Однажды в погожий денек на большой перемене играли мы на школьном дворе в снежки. Внезапно с треском и грохотом пожаловал в школу Степа. Он был единственный, кто владел мотоциклом, единственный, кто являлся не к началу уроков, а когда вздумается, - весь с головы до ног в чем-то черном и кожаном. Заметив меня, он бойко спрыгнул с мотоцикла, прислонил его к стене под охраной мгновенно собравшейся комячейки и, весь овеянный бензинной вонью, снимая на ходу черные кожаные рукавицы, пошел прямо на меня.
- Скажи, если не ошибаюсь, это ты здесь Чуковская?
- Я.
- Это твой папа крокодильчиков сочиняет?
- Мой.
- Та-ак, - протянул Степа, - нагло и презрительно щурясь. - Та-ак. Понятно. Можешь передать своему папеньке от имени комсомольской ячейки 15-й единой трудовой школы, что вещь эта идейно порочна…
(Это он произнес, конечно, не только от имени комсомольской ячейки - прямиком из уст своих высочайших родителей.)
- А скажи, пожалуйста, Степа, - спросил, распрямляясь, с обледеневшим снежком в руке Гриша Дрейден, товарищ мой по УКТУ, - скажи, пожалуйста, ты вот так хорошо разбираешься в классовом разделении общества, крокодильчики - они тоже принадлежат к мелкобуржуазному, или, может быть, к другому какому-нибудь классу?
Степа плюнул в сугроб и отошел к своим тело-мотохранителям.

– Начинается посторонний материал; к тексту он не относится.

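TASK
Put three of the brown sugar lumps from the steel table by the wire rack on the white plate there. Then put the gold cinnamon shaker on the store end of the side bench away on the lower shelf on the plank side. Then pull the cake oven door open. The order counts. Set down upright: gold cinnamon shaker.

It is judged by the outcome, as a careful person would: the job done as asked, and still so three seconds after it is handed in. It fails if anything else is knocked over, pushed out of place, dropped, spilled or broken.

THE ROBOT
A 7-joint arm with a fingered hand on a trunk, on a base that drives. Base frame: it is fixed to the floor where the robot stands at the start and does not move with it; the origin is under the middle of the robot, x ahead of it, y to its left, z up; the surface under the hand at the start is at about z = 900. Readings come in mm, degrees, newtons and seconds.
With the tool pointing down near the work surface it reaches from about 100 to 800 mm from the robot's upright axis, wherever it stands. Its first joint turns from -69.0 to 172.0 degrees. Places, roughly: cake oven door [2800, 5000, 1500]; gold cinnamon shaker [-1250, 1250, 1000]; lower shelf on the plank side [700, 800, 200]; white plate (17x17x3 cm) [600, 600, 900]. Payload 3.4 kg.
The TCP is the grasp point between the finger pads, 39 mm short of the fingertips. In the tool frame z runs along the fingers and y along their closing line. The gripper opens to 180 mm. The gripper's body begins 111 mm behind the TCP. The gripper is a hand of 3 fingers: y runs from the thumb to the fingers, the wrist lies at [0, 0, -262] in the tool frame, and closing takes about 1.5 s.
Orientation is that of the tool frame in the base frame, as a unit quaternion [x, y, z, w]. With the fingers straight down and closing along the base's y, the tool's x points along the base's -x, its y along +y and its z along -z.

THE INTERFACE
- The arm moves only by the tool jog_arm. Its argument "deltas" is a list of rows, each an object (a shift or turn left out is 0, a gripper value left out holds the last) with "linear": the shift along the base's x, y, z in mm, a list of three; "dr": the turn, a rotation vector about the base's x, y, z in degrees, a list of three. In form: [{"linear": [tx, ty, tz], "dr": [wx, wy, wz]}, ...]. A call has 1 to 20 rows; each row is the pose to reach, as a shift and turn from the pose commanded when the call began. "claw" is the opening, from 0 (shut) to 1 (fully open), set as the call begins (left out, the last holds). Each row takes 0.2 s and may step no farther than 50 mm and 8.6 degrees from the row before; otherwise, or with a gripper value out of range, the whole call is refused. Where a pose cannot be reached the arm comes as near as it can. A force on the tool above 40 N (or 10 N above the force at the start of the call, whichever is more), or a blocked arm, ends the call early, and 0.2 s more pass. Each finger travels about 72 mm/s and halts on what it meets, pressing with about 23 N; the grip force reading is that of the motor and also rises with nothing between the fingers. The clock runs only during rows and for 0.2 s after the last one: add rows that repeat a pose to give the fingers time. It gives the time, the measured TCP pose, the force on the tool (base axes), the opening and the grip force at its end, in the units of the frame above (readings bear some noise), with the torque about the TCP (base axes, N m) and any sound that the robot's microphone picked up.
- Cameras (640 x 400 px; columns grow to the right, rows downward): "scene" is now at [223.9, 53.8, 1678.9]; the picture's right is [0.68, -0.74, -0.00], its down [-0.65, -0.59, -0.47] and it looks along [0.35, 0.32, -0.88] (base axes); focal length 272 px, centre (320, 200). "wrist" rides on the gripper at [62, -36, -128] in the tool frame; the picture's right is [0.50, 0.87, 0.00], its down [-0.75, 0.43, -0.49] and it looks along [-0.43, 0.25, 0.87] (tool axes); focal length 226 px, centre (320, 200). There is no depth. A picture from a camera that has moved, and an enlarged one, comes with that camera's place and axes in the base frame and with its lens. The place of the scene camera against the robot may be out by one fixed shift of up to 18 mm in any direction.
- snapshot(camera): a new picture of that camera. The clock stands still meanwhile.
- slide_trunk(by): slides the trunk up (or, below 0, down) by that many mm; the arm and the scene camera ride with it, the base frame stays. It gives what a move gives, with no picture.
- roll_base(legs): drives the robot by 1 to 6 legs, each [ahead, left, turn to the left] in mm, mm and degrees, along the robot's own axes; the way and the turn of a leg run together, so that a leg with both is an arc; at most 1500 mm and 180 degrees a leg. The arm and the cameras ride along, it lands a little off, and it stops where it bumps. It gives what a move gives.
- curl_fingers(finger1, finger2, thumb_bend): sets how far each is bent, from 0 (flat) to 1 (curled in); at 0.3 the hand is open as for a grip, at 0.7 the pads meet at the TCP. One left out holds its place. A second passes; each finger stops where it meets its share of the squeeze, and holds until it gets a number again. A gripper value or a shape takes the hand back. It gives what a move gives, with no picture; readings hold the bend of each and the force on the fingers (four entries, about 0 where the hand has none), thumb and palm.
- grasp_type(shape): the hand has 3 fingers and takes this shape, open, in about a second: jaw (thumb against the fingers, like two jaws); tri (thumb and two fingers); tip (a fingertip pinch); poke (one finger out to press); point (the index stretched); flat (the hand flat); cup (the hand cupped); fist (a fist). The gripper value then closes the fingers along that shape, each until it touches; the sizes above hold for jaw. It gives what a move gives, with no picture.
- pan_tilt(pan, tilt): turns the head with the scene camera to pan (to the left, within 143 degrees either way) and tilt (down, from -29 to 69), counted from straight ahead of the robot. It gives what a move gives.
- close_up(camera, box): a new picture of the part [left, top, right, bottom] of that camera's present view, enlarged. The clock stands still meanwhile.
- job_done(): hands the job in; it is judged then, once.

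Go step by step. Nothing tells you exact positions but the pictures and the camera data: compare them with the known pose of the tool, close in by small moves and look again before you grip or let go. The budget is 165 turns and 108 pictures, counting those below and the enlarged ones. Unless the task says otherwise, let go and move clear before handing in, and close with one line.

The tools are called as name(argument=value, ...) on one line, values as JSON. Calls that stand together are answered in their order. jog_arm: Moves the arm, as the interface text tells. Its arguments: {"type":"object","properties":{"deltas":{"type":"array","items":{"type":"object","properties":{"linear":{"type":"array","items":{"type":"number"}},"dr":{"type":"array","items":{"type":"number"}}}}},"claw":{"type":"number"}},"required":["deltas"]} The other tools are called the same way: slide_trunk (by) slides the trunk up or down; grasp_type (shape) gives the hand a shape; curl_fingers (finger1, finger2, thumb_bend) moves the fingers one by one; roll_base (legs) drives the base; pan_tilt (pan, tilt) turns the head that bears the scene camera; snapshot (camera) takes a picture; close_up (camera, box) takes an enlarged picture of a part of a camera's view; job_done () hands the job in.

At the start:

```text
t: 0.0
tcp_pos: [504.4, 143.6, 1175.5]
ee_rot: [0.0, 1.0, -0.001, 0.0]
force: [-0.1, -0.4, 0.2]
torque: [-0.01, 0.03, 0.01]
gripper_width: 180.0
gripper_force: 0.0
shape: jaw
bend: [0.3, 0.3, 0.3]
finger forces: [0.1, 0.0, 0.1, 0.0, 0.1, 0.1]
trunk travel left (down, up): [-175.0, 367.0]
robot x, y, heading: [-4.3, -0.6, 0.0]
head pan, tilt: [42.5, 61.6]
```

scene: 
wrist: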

В начале тридцатых на фронте борьбы с чуковщиной наступило относительное затишье. Крокодильчики, трубочисты, мамина спальня, мухины именины были ему кое-как прощены. Конечно, детям надо постоянно объяснять, что комары на мухах не женятся, но уж черт с ним, с этим несуразным комариком… В 39-м Чуковский получил даже орден Трудового Красного Знамени. (Что не помешало в 44-м, в "Правде", обозвать его шарлатаном.) Но на моих страницах сейчас не 39-й и не 44-й, а все тянется и тянется тот же тридцать седьмой.
В ту пору расправиться с Чуковским можно было, как представлялось недругам его, без большого труда. Предпринимались для этого энергические шаги, он знал это. А если так, какая же он защита - мне или Мите? Или кому бы то ни было? Или самому себе? Если окажется, что сам он не только "возглавляет буржуазное течение в детской литературе", но член разоблаченной вражеской группировки?
Доказательства "членства" сыскались. И не какие-нибудь, а документальные.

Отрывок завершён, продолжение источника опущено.